#### OBJECTIVE:
Print the lines of the data, starting with the first, up to and including the line where "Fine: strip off" appears.

#### DATA:
····················

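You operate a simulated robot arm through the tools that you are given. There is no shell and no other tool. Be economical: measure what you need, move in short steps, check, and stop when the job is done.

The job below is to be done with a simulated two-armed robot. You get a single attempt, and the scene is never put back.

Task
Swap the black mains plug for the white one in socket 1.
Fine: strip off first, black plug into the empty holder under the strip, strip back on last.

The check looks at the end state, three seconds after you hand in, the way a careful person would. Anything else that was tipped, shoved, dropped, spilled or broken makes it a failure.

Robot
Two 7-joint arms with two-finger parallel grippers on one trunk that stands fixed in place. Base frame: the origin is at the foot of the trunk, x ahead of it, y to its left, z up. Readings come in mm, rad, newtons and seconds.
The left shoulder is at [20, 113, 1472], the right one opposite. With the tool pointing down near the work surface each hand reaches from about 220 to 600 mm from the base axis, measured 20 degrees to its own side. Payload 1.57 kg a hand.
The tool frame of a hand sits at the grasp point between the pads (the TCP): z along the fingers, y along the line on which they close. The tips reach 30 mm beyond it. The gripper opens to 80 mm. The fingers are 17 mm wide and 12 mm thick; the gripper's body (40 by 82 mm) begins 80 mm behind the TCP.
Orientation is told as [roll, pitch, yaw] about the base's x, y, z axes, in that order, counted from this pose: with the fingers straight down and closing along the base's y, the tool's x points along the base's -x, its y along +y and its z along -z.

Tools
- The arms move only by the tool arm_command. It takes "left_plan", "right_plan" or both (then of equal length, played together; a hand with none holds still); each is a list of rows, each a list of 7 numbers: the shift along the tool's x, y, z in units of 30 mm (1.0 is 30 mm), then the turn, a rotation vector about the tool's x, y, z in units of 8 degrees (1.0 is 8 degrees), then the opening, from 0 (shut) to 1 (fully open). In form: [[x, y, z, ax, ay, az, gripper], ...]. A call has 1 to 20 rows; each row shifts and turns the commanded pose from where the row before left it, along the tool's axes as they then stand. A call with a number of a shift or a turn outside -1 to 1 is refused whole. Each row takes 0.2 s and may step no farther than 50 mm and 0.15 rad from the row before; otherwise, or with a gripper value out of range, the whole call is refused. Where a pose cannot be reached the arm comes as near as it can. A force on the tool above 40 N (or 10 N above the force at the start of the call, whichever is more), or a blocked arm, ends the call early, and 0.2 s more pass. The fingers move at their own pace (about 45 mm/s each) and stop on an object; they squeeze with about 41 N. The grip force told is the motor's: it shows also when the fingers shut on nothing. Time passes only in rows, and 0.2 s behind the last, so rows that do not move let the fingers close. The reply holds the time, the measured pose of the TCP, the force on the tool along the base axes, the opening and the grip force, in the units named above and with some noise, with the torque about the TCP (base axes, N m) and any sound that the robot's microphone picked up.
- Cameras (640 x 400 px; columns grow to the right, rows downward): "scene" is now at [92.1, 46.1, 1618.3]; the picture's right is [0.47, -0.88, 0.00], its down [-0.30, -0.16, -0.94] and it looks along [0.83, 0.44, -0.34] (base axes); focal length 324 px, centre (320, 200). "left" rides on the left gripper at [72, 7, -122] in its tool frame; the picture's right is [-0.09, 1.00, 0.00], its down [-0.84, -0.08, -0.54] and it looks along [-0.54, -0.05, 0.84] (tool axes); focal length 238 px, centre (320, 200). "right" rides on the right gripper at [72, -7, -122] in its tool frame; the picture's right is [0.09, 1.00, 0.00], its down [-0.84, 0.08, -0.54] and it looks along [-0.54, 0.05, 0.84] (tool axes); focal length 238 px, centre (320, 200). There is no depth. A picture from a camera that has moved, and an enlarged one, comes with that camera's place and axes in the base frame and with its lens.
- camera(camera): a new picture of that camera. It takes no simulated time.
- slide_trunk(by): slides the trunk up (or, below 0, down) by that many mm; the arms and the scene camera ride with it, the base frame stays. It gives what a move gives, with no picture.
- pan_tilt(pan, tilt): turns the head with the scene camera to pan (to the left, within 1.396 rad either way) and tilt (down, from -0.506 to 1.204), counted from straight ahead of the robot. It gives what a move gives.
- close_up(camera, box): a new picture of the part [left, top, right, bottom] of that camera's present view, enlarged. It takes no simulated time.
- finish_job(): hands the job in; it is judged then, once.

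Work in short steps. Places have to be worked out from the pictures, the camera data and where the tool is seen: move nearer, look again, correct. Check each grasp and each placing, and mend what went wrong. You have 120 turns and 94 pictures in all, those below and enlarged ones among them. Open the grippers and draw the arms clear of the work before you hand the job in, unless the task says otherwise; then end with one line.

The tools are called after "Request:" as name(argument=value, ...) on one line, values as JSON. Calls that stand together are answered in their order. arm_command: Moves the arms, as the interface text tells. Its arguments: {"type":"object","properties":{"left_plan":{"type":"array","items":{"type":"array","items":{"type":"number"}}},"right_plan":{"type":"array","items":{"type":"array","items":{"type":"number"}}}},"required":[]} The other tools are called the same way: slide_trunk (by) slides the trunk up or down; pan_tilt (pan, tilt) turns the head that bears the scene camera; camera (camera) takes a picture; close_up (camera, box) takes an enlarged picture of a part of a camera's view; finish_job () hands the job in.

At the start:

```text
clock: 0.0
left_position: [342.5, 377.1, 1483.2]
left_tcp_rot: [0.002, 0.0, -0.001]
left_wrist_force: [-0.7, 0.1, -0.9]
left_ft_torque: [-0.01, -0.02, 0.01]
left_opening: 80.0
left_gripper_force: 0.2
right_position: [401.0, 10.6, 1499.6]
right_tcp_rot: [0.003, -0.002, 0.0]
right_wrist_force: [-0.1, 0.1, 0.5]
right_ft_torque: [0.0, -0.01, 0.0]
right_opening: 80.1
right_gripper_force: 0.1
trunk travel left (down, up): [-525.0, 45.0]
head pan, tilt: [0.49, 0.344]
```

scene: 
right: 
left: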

····················

#### ANSWER FOR THIS EXERCISE:
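You operate a simulated robot arm through the tools that you are given. There is no shell and no other tool. Be economical: measure what you need, move in short steps, check, and stop when the job is done.

The job below is to be done with a simulated two-armed robot. You get a single attempt, and the scene is never put back.

Task
Swap the black mains plug for the white one in socket 1.
Fine: strip off first, black plug into the empty holder under the strip, strip back on last.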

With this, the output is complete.